What needs to be done: Your task is to retype each line of the data below exactly.
>>
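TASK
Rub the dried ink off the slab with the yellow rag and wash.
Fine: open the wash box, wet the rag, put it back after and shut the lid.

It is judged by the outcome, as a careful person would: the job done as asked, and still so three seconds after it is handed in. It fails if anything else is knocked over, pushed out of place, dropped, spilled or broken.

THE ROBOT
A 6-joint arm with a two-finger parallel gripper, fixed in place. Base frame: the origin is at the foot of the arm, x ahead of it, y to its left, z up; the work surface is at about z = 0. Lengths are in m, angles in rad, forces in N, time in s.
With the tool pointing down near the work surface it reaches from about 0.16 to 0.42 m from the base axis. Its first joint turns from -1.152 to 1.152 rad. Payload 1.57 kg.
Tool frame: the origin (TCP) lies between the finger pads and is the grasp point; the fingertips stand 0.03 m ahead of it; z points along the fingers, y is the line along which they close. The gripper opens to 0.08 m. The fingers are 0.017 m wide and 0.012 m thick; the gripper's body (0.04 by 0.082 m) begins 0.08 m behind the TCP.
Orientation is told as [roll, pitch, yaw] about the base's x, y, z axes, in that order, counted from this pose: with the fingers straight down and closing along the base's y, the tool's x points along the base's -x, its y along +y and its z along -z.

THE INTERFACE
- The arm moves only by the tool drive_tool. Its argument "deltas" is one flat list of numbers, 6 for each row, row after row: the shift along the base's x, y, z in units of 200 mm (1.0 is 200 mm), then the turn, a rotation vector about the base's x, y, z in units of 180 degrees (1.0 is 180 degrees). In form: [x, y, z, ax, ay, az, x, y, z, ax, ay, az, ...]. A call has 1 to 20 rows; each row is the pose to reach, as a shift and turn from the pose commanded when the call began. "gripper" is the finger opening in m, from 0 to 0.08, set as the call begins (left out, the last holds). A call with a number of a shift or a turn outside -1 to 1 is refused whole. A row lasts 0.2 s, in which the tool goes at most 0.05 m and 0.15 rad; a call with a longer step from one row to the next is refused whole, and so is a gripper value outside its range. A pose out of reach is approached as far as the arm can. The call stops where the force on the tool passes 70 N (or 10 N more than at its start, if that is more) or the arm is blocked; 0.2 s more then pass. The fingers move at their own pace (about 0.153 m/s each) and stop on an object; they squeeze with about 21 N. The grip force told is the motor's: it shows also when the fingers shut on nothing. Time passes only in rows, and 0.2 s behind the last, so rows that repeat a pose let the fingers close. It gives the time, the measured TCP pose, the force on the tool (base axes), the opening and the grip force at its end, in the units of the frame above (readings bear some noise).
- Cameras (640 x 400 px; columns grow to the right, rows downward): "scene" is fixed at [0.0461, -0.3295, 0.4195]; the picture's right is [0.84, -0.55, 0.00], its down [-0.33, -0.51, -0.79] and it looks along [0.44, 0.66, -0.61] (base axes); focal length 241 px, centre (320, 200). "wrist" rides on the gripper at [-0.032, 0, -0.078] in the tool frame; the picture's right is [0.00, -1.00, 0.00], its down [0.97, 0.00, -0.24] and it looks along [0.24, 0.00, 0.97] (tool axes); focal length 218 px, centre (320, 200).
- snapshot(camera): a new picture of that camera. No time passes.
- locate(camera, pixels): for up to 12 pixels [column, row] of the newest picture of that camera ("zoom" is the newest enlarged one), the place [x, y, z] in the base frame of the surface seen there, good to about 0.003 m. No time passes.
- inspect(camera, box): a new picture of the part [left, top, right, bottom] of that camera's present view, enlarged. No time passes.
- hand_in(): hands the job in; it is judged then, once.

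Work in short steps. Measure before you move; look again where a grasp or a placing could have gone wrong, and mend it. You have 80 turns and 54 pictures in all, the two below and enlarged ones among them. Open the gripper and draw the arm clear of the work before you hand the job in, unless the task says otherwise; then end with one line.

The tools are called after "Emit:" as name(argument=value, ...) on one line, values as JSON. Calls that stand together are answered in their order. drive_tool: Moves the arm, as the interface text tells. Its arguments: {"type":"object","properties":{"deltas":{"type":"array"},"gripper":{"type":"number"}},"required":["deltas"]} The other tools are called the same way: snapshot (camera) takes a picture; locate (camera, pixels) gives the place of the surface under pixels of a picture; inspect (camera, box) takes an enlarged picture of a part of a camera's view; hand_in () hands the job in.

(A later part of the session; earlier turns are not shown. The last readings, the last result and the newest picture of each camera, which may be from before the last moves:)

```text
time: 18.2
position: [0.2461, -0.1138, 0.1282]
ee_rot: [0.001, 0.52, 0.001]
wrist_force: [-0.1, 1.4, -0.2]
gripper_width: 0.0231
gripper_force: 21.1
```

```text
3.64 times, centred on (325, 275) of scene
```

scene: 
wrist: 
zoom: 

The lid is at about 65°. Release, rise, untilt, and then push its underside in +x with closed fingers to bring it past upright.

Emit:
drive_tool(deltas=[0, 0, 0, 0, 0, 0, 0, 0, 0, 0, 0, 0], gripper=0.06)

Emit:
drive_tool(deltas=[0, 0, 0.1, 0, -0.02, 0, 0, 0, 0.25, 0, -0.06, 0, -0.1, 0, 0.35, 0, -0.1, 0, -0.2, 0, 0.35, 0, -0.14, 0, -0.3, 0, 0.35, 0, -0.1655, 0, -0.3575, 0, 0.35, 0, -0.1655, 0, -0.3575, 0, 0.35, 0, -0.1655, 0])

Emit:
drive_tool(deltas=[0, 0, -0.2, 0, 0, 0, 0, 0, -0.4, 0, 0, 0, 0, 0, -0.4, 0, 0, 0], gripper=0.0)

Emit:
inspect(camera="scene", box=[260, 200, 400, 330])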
<<
Answer for this exercise:
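TASK
Rub the dried ink off the slab with the yellow rag and wash.
Fine: open the wash box, wet the rag, put it back after and shut the lid.

It is judged by the outcome, as a careful person would: the job done as asked, and still so three seconds after it is handed in. It fails if anything else is knocked over, pushed out of place, dropped, spilled or broken.

THE ROBOT
A 6-joint arm with a two-finger parallel gripper, fixed in place. Base frame: the origin is at the foot of the arm, x ahead of it, y to its left, z up; the work surface is at about z = 0. Lengths are in m, angles in rad, forces in N, time in s.
With the tool pointing down near the work surface it reaches from about 0.16 to 0.42 m from the base axis. Its first joint turns from -1.152 to 1.152 rad. Payload 1.57 kg.
Tool frame: the origin (TCP) lies between the finger pads and is the grasp point; the fingertips stand 0.03 m ahead of it; z points along the fingers, y is the line along which they close. The gripper opens to 0.08 m. The fingers are 0.017 m wide and 0.012 m thick; the gripper's body (0.04 by 0.082 m) begins 0.08 m behind the TCP.
Orientation is told as [roll, pitch, yaw] about the base's x, y, z axes, in that order, counted from this pose: with the fingers straight down and closing along the base's y, the tool's x points along the base's -x, its y along +y and its z along -z.

THE INTERFACE
- The arm moves only by the tool drive_tool. Its argument "deltas" is one flat list of numbers, 6 for each row, row after row: the shift along the base's x, y, z in units of 200 mm (1.0 is 200 mm), then the turn, a rotation vector about the base's x, y, z in units of 180 degrees (1.0 is 180 degrees). In form: [x, y, z, ax, ay, az, x, y, z, ax, ay, az, ...]. A call has 1 to 20 rows; each row is the pose to reach, as a shift and turn from the pose commanded when the call began. "gripper" is the finger opening in m, from 0 to 0.08, set as the call begins (left out, the last holds). A call with a number of a shift or a turn outside -1 to 1 is refused whole. A row lasts 0.2 s, in which the tool goes at most 0.05 m and 0.15 rad; a call with a longer step from one row to the next is refused whole, and so is a gripper value outside its range. A pose out of reach is approached as far as the arm can. The call stops where the force on the tool passes 70 N (or 10 N more than at its start, if that is more) or the arm is blocked; 0.2 s more then pass. The fingers move at their own pace (about 0.153 m/s each) and stop on an object; they squeeze with about 21 N. The grip force told is the motor's: it shows also when the fingers shut on nothing. Time passes only in rows, and 0.2 s behind the last, so rows that repeat a pose let the fingers close. It gives the time, the measured TCP pose, the force on the tool (base axes), the opening and the grip force at its end, in the units of the frame above (readings bear some noise).
- Cameras (640 x 400 px; columns grow to the right, rows downward): "scene" is fixed at [0.0461, -0.3295, 0.4195]; the picture's right is [0.84, -0.55, 0.00], its down [-0.33, -0.51, -0.79] and it looks along [0.44, 0.66, -0.61] (base axes); focal length 241 px, centre (320, 200). "wrist" rides on the gripper at [-0.032, 0, -0.078] in the tool frame; the picture's right is [0.00, -1.00, 0.00], its down [0.97, 0.00, -0.24] and it looks along [0.24, 0.00, 0.97] (tool axes); focal length 218 px, centre (320, 200).
- snapshot(camera): a new picture of that camera. No time passes.
- locate(camera, pixels): for up to 12 pixels [column, row] of the newest picture of that camera ("zoom" is the newest enlarged one), the place [x, y, z] in the base frame of the surface seen there, good to about 0.003 m. No time passes.
- inspect(camera, box): a new picture of the part [left, top, right, bottom] of that camera's present view, enlarged. No time passes.
- hand_in(): hands the job in; it is judged then, once.

Work in short steps. Measure before you move; look again where a grasp or a placing could have gone wrong, and mend it. You have 80 turns and 54 pictures in all, the two below and enlarged ones among them. Open the gripper and draw the arm clear of the work before you hand the job in, unless the task says otherwise; then end with one line.

The tools are called after "Emit:" as name(argument=value, ...) on one line, values as JSON. Calls that stand together are answered in their order. drive_tool: Moves the arm, as the interface text tells. Its arguments: {"type":"object","properties":{"deltas":{"type":"array"},"gripper":{"type":"number"}},"required":["deltas"]} The other tools are called the same way: snapshot (camera) takes a picture; locate (camera, pixels) gives the place of the surface under pixels of a picture; inspect (camera, box) takes an enlarged picture of a part of a camera's view; hand_in () hands the job in.

(A later part of the session; earlier turns are not shown. The last readings, the last result and the newest picture of each camera, which may be from before the last moves:)

```text
time: 18.2
position: [0.2461, -0.1138, 0.1282]
ee_rot: [0.001, 0.52, 0.001]
wrist_force: [-0.1, 1.4, -0.2]
gripper_width: 0.0231
gripper_force: 21.1
```

```text
3.64 times, centred on (325, 275) of scene
```

scene: 
wrist: 
zoom: 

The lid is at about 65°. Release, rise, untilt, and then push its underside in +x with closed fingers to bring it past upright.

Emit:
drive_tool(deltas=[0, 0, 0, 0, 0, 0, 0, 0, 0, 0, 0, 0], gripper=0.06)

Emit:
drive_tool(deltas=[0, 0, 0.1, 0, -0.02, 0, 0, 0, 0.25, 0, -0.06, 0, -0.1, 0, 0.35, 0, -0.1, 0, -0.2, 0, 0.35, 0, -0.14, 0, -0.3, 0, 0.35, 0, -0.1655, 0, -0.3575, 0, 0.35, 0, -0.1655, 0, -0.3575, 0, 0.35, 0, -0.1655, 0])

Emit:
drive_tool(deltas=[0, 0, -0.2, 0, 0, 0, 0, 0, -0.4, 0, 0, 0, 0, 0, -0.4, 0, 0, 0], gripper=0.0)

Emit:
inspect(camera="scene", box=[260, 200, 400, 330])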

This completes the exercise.